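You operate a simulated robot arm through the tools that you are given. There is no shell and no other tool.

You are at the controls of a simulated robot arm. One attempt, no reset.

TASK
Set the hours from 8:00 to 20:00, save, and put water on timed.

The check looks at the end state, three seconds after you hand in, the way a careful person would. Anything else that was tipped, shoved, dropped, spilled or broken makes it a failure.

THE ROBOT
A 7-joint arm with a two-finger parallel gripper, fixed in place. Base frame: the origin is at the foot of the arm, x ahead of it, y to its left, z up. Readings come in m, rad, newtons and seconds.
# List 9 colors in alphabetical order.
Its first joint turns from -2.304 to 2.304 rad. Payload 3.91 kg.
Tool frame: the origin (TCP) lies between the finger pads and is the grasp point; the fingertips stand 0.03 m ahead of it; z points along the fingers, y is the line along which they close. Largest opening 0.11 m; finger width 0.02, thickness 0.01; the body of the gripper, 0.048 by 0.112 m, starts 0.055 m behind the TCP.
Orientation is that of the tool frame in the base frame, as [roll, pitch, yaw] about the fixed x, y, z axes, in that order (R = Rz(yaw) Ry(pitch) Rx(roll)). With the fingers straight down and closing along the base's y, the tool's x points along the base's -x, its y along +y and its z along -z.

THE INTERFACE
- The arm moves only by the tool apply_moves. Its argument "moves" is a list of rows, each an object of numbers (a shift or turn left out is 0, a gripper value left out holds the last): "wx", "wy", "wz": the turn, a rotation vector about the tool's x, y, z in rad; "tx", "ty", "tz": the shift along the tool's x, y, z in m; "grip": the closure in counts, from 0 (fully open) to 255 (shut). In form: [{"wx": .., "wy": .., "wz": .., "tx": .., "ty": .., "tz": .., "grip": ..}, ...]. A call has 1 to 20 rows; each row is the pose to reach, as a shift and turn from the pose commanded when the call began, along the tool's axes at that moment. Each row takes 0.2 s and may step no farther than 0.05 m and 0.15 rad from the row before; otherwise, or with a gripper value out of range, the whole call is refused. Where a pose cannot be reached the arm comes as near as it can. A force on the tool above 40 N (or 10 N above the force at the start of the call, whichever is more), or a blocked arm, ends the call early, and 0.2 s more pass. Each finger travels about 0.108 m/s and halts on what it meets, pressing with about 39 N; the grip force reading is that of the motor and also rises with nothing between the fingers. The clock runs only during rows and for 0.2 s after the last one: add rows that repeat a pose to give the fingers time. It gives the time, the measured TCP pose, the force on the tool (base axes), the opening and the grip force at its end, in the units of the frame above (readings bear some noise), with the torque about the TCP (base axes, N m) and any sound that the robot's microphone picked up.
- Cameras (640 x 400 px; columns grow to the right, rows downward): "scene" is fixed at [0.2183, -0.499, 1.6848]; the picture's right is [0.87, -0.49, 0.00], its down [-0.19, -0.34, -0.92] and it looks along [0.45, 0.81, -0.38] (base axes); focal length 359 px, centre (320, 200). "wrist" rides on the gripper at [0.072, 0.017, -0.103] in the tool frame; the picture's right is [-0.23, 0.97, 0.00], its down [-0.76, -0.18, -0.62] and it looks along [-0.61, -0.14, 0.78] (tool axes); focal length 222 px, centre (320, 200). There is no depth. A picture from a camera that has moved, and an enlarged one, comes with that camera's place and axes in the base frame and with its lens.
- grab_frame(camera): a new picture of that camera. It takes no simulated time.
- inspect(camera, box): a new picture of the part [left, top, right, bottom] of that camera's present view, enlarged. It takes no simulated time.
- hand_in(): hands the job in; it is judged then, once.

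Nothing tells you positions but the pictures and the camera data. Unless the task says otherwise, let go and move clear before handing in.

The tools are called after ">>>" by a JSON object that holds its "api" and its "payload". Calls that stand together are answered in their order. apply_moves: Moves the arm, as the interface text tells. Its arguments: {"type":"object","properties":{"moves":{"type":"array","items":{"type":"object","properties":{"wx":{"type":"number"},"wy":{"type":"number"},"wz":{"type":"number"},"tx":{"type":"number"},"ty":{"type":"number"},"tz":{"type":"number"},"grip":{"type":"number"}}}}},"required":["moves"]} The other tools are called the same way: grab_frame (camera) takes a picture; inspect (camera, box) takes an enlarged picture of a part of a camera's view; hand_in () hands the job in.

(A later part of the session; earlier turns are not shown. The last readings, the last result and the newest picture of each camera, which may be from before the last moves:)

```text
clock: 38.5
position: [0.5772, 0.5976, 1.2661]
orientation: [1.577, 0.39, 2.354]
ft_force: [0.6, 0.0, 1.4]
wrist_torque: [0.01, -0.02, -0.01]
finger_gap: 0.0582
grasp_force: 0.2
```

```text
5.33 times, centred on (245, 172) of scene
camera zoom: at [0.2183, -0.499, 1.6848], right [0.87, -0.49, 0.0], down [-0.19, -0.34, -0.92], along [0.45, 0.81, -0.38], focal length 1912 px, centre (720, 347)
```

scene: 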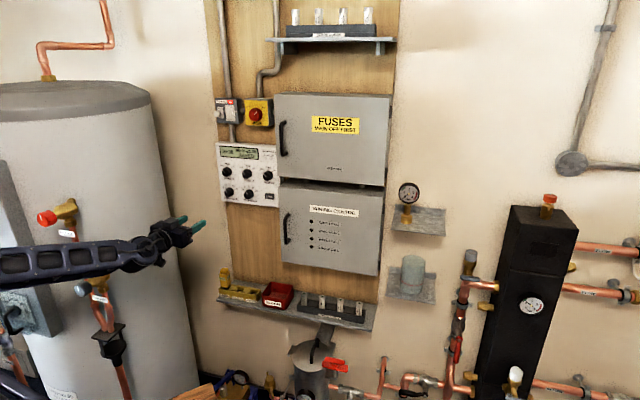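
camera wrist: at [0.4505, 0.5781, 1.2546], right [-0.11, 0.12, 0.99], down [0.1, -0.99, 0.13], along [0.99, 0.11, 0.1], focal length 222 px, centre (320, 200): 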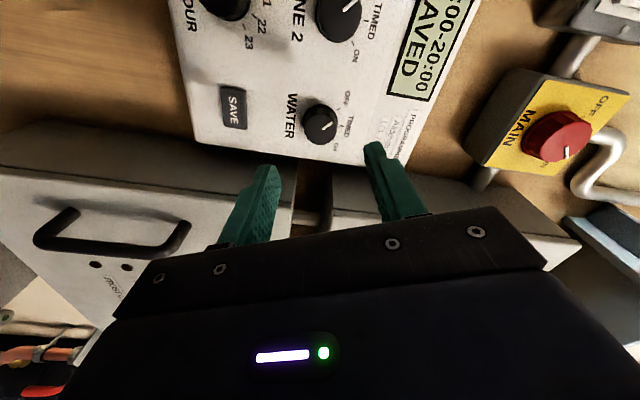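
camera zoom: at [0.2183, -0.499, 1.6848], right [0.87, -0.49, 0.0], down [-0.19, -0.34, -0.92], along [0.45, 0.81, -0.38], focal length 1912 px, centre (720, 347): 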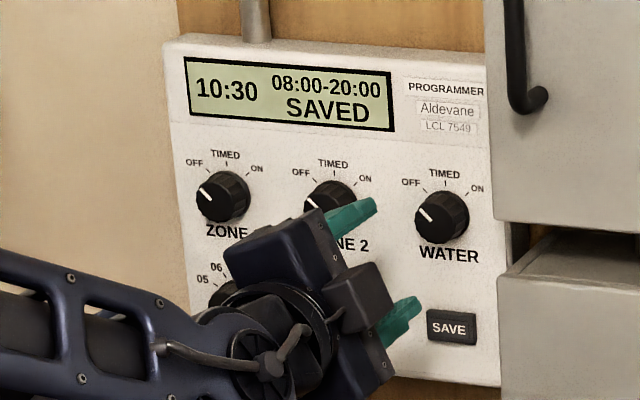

JOB: Tally the lines above containing "enlarged". Answer with the count only.

THE RESPONSE: 3